Kemenristek Dikti Diminta Kembangkan Teknologi Pengolahan Emas Non-Merkuri

Senin, 5 Februari 2018 | 14:59 WIB

JAKARTA, KOMPAS.com - Kementerian Riset Teknologi dan Pendidikan Tinggi (Kemenristek Dikti) diminta mengembangkan teknologi pengolahan hasil sumber daya alam (SDA) khususnya pertambangan di Maluku.

Hal itu diungkapkan Direktur Jenderal Penguatan Inovasi Kemenristek Dikti, Jumain Appe seusai bertemu Wakil Presiden RI Jusuf Kalla di Kantor Wakil Presiden RI, Jakarta, Senin (5/2/2018).

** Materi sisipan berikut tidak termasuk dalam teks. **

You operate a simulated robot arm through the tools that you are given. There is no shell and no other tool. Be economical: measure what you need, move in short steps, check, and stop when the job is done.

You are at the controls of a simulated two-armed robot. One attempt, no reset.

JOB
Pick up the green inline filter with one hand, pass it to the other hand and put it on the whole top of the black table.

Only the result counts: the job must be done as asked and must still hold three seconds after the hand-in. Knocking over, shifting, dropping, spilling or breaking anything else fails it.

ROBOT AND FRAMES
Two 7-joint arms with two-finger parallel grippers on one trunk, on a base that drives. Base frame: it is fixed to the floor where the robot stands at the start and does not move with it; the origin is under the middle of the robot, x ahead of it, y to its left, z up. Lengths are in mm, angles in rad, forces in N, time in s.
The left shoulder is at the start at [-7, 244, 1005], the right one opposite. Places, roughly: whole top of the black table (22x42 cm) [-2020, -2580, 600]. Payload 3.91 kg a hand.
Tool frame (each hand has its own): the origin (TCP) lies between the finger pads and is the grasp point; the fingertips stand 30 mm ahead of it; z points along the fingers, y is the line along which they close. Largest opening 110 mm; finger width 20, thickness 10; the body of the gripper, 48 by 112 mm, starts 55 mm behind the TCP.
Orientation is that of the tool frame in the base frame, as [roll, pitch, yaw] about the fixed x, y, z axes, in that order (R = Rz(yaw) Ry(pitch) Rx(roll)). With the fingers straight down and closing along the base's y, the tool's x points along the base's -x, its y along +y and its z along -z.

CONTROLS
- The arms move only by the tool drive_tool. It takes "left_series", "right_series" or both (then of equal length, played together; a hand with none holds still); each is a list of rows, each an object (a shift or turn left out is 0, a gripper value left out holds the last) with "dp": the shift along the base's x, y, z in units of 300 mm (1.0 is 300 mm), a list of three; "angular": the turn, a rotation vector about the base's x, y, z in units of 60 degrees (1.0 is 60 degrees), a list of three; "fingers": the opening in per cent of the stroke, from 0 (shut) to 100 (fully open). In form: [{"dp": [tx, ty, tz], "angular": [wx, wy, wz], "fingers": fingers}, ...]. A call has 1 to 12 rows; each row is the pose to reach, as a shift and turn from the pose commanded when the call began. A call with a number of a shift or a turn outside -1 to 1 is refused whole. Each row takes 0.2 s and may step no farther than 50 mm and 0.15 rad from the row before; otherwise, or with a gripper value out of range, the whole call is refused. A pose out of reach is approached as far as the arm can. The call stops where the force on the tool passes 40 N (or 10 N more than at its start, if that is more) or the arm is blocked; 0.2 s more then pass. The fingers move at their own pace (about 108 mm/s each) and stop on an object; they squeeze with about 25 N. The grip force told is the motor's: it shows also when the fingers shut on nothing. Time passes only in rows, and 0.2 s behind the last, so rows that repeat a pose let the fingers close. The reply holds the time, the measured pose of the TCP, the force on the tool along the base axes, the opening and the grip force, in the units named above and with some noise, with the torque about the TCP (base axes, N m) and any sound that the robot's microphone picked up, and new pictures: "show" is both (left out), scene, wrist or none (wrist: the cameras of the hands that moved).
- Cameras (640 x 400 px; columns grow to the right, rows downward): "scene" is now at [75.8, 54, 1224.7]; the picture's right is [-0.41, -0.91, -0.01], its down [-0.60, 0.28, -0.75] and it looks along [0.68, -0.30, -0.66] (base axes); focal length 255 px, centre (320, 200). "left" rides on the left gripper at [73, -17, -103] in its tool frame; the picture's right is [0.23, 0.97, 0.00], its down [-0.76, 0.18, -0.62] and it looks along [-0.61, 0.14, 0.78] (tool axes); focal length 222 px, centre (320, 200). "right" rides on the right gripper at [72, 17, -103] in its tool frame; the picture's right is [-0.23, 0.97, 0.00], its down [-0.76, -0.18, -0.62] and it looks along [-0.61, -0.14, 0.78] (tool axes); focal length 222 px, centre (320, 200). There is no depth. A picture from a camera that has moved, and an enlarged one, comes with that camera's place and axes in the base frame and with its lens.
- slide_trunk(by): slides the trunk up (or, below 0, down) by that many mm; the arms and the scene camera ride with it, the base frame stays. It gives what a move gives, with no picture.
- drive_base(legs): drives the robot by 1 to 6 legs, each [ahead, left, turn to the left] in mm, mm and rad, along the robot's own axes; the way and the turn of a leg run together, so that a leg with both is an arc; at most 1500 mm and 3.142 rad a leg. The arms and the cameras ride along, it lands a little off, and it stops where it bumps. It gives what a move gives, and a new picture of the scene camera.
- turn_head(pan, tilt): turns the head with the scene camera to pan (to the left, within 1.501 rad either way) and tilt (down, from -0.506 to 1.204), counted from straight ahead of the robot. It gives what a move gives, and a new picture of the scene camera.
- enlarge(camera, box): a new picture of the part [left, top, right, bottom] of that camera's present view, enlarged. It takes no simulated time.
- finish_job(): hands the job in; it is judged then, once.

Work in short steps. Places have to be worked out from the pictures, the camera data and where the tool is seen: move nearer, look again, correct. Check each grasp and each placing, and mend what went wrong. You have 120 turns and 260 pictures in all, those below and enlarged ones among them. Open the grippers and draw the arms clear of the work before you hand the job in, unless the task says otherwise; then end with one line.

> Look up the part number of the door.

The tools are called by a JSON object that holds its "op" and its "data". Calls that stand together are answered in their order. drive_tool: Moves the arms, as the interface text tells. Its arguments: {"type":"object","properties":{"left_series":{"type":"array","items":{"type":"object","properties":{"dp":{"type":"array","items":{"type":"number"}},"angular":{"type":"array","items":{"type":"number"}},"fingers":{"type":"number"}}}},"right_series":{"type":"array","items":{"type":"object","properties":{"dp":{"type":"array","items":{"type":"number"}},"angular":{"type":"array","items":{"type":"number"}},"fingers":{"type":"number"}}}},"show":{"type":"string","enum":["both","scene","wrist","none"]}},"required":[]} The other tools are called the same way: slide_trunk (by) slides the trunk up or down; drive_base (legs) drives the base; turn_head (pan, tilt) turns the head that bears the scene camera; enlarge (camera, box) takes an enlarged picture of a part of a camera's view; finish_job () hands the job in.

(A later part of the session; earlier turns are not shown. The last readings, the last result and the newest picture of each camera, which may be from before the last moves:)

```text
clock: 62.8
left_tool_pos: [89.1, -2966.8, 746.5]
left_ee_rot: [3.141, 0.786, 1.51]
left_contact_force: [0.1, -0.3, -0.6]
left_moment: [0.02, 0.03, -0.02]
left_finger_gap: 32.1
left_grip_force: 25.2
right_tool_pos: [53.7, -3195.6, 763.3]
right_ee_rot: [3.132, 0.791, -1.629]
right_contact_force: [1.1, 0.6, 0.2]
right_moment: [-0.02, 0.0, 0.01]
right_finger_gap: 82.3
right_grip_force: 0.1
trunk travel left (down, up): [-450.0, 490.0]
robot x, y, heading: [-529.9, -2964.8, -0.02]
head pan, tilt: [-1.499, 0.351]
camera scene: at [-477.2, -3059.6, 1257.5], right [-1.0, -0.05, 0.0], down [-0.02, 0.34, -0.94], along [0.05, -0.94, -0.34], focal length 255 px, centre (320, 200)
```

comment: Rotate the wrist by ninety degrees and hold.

"Di sana ada pertambangan emas yang potensi cukup besar. Itu bagaimana masyarakat Ambon dan sekitarnya bisa menikmati hasil pertimbangan kita," kata dia.

Selama ini, industri pertambangan di Maluku hanya dikuasai oleh perusahaan-perusahaan besar.

"Selama ini dilakukan oleh perusahaan besar. Pak Wapres mengharapkan itu tidak lagi dilakukan perusahaan besar, tetapi diberikan juga bagian daripada masyarakat itu," kata dia.

Oleh karena itu, Kemenristek Dikti diminta mengembangkan teknologi pengolahan emas non-merkuri. 

Alasannya, pertambangan rakyat selama ini disinyalir merusak lingkungan karena menggunakan merkuri.

"Sehingga banyak yang dilarang. Oleh karena itu, kita mengembangkan pengolahan emas non-merkuri. Saat ini sudah kita lakukan di Pulau Buru, di mana bisa 4 ton per hari. Itu cukup untuk skala masyarakat," kata dia.

Harapannya, dengan teknologi pengolahan emas non-merkuri tersebut, industri pertambangan emas akan dilakukan sendiri oleh masyarakat Indonesia.

"Selama ini 95 persen itu dilakukan oleh perusahaan besar. Itulah harapan Wapres kepada Kemenristek Dikti. Bagaimana pendidikan tinggi seperti Universitas Pattimura mengembangkan teknologi-teknologi yang dapat dimanfaatkan oleh masyarakat," ujar dia.